2022年になって新装版が発表された、近藤史恵の長編ミステリー。


あらすじ


とある事情で仕事を辞めた木崎淳平は、友人の勧めでハワイ島を訪れる。
宿泊先は、日本人夫婦が経営する小さなホテル、「ホテル・ピーベリー」。
想像していたハワイのイメージとは大きく異なる表情豊かなハワイ島を満喫しようとした矢先、ホテルの客のひとりがプールで溺死。
死亡者が出たことを受けて他のホテルに移ろうとしたもうひとりの客も、バイクで事故死してしまう。
"リピーターお断り"という特殊なルールがある「ホテル・ピーベリー」と、それぞれの客がついている嘘に隠された真相とは......



概要/感想(ネタバレなし)


リゾート地で巻き起こるミステリー、ということではあるのだが、淳平が何か心の傷を負っていることが示唆されており、解放的というよりも内省的なイメージを強く受ける作風になっている。
読みどころは心理描写、と言わんばかりに丁寧に感情の動きが綴られているので、良い人でも悪い人でもない、ときに矛盾を孕む人間の行動原理がよく表れているのでは。
ミステリーというフォーマットにはなっているものの、淳平という主人公を視点とした人間ドラマとしても受け取れるのが特徴的だ。
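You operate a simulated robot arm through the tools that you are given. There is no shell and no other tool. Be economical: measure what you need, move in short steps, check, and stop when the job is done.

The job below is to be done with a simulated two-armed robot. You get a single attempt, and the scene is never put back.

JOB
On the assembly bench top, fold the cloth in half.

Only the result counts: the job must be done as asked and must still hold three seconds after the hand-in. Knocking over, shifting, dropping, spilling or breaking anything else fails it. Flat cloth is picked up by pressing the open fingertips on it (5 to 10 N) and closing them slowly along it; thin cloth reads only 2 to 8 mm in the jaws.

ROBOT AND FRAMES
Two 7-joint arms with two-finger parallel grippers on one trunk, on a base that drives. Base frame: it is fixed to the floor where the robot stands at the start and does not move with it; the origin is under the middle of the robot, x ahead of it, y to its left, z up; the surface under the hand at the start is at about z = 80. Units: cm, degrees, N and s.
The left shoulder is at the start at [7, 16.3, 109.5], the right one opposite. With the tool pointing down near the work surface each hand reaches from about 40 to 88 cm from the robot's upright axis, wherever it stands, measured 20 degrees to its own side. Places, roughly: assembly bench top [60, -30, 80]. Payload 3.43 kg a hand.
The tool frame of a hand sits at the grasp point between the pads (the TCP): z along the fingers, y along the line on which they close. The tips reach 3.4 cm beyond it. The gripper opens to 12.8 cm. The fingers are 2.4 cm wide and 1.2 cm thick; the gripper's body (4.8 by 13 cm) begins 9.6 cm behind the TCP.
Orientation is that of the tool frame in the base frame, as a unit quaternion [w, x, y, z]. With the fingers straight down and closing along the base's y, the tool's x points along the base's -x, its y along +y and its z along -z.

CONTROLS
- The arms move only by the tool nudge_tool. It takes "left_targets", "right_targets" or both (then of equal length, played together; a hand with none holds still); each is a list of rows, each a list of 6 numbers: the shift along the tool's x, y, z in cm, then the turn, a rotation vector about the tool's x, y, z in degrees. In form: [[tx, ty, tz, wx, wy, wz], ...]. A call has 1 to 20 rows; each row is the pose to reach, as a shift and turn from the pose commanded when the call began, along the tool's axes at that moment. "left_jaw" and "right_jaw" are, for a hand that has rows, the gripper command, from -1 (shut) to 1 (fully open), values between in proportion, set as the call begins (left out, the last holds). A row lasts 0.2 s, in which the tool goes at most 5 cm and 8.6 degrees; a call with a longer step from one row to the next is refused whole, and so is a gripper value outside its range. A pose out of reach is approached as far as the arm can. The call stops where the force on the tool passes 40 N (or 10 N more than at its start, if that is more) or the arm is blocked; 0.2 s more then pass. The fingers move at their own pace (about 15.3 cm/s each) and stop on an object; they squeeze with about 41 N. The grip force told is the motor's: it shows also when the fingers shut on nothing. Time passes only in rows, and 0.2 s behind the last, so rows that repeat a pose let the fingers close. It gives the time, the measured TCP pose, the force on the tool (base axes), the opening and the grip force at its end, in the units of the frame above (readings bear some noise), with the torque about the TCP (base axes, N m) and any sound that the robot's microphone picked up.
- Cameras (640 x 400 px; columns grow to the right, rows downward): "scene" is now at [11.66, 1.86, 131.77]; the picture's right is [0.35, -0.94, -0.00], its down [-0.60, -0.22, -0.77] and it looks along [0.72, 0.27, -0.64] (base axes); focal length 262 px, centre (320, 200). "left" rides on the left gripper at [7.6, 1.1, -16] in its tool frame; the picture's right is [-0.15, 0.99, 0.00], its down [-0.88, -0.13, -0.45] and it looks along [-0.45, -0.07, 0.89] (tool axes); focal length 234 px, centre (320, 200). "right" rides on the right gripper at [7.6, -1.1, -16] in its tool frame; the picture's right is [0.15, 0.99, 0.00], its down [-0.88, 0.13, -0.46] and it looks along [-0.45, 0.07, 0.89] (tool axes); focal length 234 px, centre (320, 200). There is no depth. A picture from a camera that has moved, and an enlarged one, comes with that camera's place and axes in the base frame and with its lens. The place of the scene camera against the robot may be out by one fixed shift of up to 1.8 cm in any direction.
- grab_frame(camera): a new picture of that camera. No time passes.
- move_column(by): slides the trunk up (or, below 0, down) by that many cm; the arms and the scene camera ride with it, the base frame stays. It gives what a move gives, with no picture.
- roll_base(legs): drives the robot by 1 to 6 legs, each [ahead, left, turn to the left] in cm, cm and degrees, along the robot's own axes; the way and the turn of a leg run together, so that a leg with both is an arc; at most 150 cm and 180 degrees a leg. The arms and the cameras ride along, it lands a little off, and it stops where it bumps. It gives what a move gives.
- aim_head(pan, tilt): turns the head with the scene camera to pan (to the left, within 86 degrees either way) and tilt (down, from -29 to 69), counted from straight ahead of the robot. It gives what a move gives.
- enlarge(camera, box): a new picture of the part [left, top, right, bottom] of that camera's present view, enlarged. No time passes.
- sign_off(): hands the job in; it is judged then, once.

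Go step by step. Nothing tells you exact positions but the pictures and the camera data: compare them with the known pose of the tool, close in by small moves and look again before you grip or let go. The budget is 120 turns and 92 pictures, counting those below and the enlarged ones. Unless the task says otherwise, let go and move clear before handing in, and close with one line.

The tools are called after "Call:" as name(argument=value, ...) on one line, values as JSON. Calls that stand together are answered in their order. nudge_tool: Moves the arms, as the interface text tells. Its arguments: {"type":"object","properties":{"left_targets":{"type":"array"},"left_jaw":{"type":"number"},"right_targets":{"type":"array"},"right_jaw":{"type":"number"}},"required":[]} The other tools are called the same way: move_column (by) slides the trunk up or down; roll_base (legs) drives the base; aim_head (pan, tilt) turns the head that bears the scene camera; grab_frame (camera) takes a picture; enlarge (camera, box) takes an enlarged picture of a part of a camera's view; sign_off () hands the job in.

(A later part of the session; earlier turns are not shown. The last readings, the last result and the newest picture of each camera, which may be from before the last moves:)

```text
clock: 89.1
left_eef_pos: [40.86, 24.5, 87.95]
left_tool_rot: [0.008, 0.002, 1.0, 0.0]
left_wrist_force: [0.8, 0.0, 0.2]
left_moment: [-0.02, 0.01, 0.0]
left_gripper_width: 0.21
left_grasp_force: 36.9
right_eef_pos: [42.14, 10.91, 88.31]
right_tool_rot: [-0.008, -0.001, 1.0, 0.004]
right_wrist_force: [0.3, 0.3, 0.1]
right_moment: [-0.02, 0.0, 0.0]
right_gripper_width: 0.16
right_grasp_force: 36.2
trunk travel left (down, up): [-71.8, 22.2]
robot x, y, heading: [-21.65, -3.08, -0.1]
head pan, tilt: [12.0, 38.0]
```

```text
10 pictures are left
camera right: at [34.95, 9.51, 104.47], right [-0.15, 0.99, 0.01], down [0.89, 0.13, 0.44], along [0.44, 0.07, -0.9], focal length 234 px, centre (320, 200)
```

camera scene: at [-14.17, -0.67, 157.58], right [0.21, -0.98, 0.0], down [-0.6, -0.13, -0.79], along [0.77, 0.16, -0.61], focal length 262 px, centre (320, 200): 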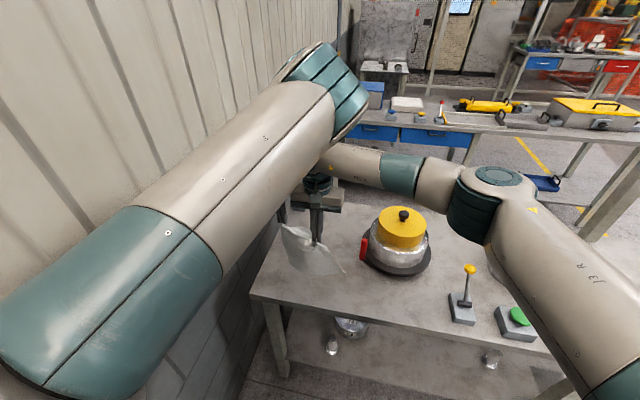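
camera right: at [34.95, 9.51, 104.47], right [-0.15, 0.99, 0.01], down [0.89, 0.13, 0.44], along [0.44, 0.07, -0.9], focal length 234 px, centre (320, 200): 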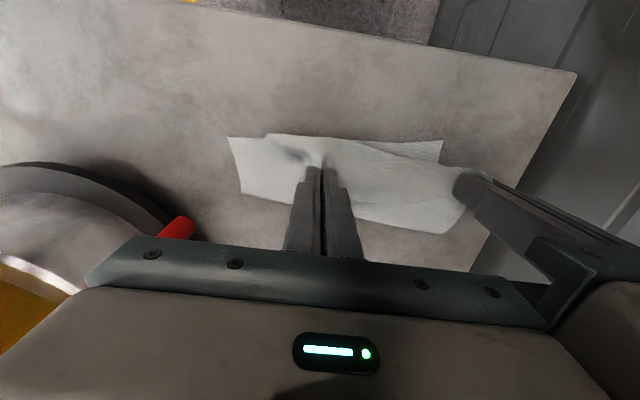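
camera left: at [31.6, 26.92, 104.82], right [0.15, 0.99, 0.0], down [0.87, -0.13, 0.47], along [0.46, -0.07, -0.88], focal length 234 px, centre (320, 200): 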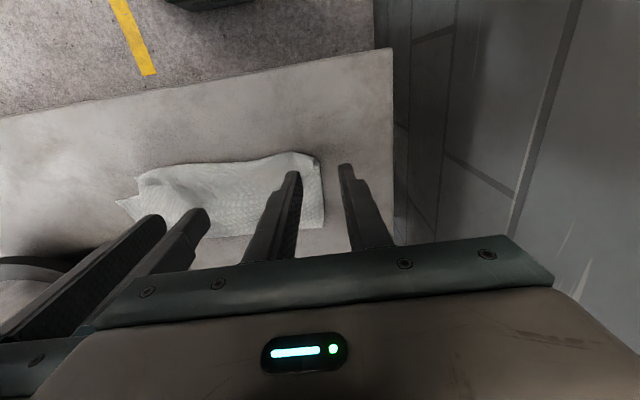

そのため、謎には直結しないシーンの描写も多く、主人公はあくまで自分のリズムを崩さない。
過剰に探偵役としての使命を燃やすこともないので、ヒントになりそうな情報を得る機会があっても行動に移さなかったり、感情に流されて駆け引きを放棄したりも。
ミステリーとしてのテンポは、必ずしも良いとは言えないし、放りっぱなしの設定があるのは事実であろう。
しかし、それが弱みではなく、魅力になっているのが著者の技量。
この手の物語では二の次となりがちなリアリティを最後まで纏っていて、すべての人間がプログラミングされたかのように合理的な選択をする本格ミステリーの前提とは一線を画しているのである。



総評(ネタバレ注意)


事件が発生するまで、じっくり時間をかけて人間関係や舞台設定を描写。
いよいよ死体が発見され、これから急展開になるか、と思いきや、それ以降もそんなにジェットコースター的な展開にはならず、全体的に温度感が一定。
一気読み必至、と帯にはコピーが書いてあるも、ページをめくる手が止まらないというタイプの物語でもなかったかな。

何でもない買い物のシーンや、観光に行くシーンにもページを割くので、何かトリックのヒントや犯人に繋がるコメントがあったりしそうなものなのだが、これもブラフだった。
いや、淳平と和美の恋愛感情を描くには必要となるシーンではあるので、作品上はブラフというのもおかしいのだが、メタ目線で勝手に深読みしてしまう悪い癖。
素直に読むのが吉である。
ただし、"このホテルの客はみんな嘘をついてる"という煽りが躍っているのだから、淳平が信用できない語り部である可能性が頭をよぎったのは僕だけではあるまい。
その意味では、淳平の後ろ暗い過去が、事件とまったく関係がなく、単なる淳平の人格形成の背景にしかなっていなかったのが肩透かし。
和美か洋介のどちらか、あるいはどちらもが偽物というのは難なく想像できてしまったので、もうひと盛り上がり、どんでん返しがあってほしかったのだが、期待しすぎてしまっただろうか。

非現実を楽しむリゾート地を舞台に、生々しさを剥き出しにしたエピソードという取り合わせが、斬新な世界観を生んでいる作品。
これだけ色々な謎が複雑に絡み合っていそうな設定で、実は大ネタ1本で正面突破というスタイルだったのが、盲点を突いた感もあり、もっと上手く料理できたのではというもやもやを残しつつ、ご都合主義ではない現実的な采配という点で徹底していたなと感心するのである。